[Data excerpt]

-.-.-

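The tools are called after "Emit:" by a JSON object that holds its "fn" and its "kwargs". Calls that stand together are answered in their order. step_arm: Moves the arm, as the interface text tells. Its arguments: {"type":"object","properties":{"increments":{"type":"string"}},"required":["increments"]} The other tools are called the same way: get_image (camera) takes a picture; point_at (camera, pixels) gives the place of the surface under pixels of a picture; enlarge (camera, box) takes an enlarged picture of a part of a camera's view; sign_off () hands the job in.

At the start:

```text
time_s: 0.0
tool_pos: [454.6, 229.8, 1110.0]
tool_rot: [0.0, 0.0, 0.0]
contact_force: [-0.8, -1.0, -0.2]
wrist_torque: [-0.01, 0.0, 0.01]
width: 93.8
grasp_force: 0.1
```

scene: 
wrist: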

-.-.-

[Text extract]
Foto Oviedo Lluis , Recensione: E. Jüngel, Das Evangelium von der Rechtfertigung des Gottlosen als Zentrum des christlichen Glaubens: Eine theologische Studie in ökumenischer Absicht , in Antonianum, 74/2 (1999) p. 353-356 .

 

 




Sommario in spagnolo:

El diálogo ecuménico constituye uno de los esfuerzos más saludables del trabajo teológico y ofrece un ámbito rico de reflexión, en el que crece también el conocimiento de la revelación cristiana. Cabe percibir un doble resultado de esos esfuerzos: en primer lugar un acercamiento entre las posturas tradicionalmente enfrentadas, en un proceso que lleva a “aprender de los demás”; y, en segundo lugar, la profundización en la identidad de cada una de las confesiones cristianas, que en el encuentro con las otras cobran conciencia de su diferencia específica, de motivos que enriquecen un patrimonio común y que no sería bueno sacrificar en aras de un ideal de unidad demasiado uniformante.

E. Jüngel puede ser considerado como uno de los más respetados teólogos protestantes, por lo que sus obras cobran un especial interés, no sólo en los ambientes de las Iglesias Evangélicas, sino para todo cristiano. El libro que paso a reseñar, publicado recientemente, constituye una toma de posición rigurosa y enérgica a favor de la doctrina luterana de la justificación por la sola fe, en abierto contraste con algunas tendencias que, en la búsqueda de un mayor consenso entre las posiciones evangélica y católica, amenazan con sacrificar uno de los postulados centrales de la Reforma. El autor intenta al mismo tiempo responder a la cuestión acuciante sobre la identidad de la Iglesia Evangélica. Sin embargo no se trata sólo de un libro polémico o de apologética protestante, sino de un estudio profundo y muy bien articulado, un “texto” en definitiva, que reivindica la actualidad y pertinencia de ese teologúmeno, algo que no debe pasar desapercibido sobre todo a los estudiosos de antropología teológica y a quienes creemos en la fecundidad de los grandes debates en torno a la gracia que han marcado la historia del pensamiento cristiano.

El libro se divide en seis grandes parágrafos. La introducción plantea con radicalidad lo que está en juego en torno al principio de justificación: una cuestión en torno a la vida y la muerte, sobre Dios y sobre el ser humano. En palabras de Lutero: “sin ese artículo de fe el mundo no es sino muerte y tinieblas” (7).

-.-.-

[Written instruction] Continue the text extract from where it stops.

[Written response]
El segundo parágrafo se titula “La función teológica del artículo sobre la justificación”. El autor reivindica su cualidad de articulus stantis et cadentis ecclesiae y refuta las reservas de K. Barth al respecto, para quien el reconocimiento de Cristo era lo central. No sólo: Jüngel repasa los ocho argumentos contra la centralidad reivindicada, a los que responde de forma ordenada: ni las críticas historicistas, ni las que formulara la historia de las religiones -que señalaban el carácter demasiado judaizante de la doctrina-, ni las acusaciones modernas que deducen de la visión luterana una imagen personal carente de libertad, ni los temores teológicos de que esa doctrina lleve a concebir un “Dios arbitrario”, son motivo para relegar la prioridad del artículo de la justificación, que significa todo lo contrario de lo que acusan sus críticos: una reivindicación del Dios de la vida y una antropología de la libertad (del justificado), que hacen de dicha doctrina una “categoría hermenéutica” (40).

El tercer parágrafo se titula “El acontecimiento de la justificación: la justicia divina”. Ofrece un recorrido filológico en torno al concepto de “justicia” atribuida a Dios, que va de la tradición filosófica clásica a los escritos paulinos, para demostrar que se trata de un concepto salvífico (58), lo que se recoge después en una profunda vivencia de Lutero: frente a la idea distributiva de justicia se propone una visión “creativa”: el Evangelio anuncia que Dios hace justos a los impíos, en la misma medida que Él es justo, algo que se vuelve más patente en la persona de Jesucristo, en quien la justicia se identifica con la gracia.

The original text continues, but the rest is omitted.